Written exercise:
Please quote the material exactly, every line of it. Give them as a JSON list of strings, one for each line, with blank lines left out.

Collected data:
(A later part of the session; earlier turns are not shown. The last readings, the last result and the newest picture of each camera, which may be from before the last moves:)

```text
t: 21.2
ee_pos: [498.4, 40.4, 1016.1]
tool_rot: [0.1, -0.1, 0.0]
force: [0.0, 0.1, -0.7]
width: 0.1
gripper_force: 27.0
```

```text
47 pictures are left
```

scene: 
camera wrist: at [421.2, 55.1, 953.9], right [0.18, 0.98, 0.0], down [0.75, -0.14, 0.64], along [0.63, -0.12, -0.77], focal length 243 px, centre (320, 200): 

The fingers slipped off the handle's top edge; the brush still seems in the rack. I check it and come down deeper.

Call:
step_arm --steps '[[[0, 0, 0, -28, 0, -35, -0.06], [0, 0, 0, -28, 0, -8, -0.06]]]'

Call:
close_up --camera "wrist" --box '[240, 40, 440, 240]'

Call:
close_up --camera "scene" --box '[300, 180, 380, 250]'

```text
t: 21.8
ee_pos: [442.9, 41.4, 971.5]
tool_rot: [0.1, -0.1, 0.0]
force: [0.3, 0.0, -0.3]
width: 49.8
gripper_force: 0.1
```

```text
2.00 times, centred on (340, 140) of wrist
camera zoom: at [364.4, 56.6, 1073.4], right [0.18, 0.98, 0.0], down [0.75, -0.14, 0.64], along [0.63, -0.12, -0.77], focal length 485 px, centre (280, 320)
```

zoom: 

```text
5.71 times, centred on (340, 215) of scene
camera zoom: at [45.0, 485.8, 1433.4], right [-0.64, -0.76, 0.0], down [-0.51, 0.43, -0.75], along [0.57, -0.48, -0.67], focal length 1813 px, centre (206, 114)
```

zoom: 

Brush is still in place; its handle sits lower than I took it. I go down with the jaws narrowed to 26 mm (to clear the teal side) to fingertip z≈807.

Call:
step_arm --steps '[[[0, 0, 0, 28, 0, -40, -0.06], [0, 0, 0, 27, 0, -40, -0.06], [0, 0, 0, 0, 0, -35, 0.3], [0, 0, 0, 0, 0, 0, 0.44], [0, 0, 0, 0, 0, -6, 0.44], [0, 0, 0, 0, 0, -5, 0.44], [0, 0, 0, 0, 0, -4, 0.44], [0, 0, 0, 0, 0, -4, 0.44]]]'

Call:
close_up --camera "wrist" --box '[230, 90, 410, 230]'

Exercise answer:
[
  "(A later part of the session; earlier turns are not shown. The last readings, the last result and the newest picture of each camera, which may be from before the last moves:)",
  "```text",
  "t: 21.2",
  "ee_pos: [498.4, 40.4, 1016.1]",
  "tool_rot: [0.1, -0.1, 0.0]",
  "force: [0.0, 0.1, -0.7]",
  "width: 0.1",
  "gripper_force: 27.0",
  "```",
  "```text",
  "47 pictures are left",
  "```",
  "scene: ",
  "camera wrist: at [421.2, 55.1, 953.9], right [0.18, 0.98, 0.0], down [0.75, -0.14, 0.64], along [0.63, -0.12, -0.77], focal length 243 px, centre (320, 200): ",
  "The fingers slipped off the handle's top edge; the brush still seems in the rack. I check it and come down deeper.",
  "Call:",
  "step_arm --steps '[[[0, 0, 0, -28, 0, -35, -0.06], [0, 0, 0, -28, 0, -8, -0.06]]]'",
  "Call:",
  "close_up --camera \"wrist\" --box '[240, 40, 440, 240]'",
  "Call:",
  "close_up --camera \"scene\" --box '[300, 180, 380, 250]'",
  "```text",
  "t: 21.8",
  "ee_pos: [442.9, 41.4, 971.5]",
  "tool_rot: [0.1, -0.1, 0.0]",
  "force: [0.3, 0.0, -0.3]",
  "width: 49.8",
  "gripper_force: 0.1",
  "```",
  "```text",
  "2.00 times, centred on (340, 140) of wrist",
  "camera zoom: at [364.4, 56.6, 1073.4], right [0.18, 0.98, 0.0], down [0.75, -0.14, 0.64], along [0.63, -0.12, -0.77], focal length 485 px, centre (280, 320)",
  "```",
  "zoom: ",
  "```text",
  "5.71 times, centred on (340, 215) of scene",
  "camera zoom: at [45.0, 485.8, 1433.4], right [-0.64, -0.76, 0.0], down [-0.51, 0.43, -0.75], along [0.57, -0.48, -0.67], focal length 1813 px, centre (206, 114)",
  "```",
  "zoom: ",
  "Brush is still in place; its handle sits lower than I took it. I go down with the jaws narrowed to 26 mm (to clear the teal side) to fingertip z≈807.",
  "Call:",
  "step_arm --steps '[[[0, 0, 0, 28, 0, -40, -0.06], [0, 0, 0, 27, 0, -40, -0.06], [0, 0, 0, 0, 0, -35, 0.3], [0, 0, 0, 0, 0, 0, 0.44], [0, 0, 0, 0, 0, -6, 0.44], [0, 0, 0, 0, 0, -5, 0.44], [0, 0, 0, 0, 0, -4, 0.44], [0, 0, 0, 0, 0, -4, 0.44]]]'",
  "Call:",
  "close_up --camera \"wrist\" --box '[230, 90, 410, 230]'"
]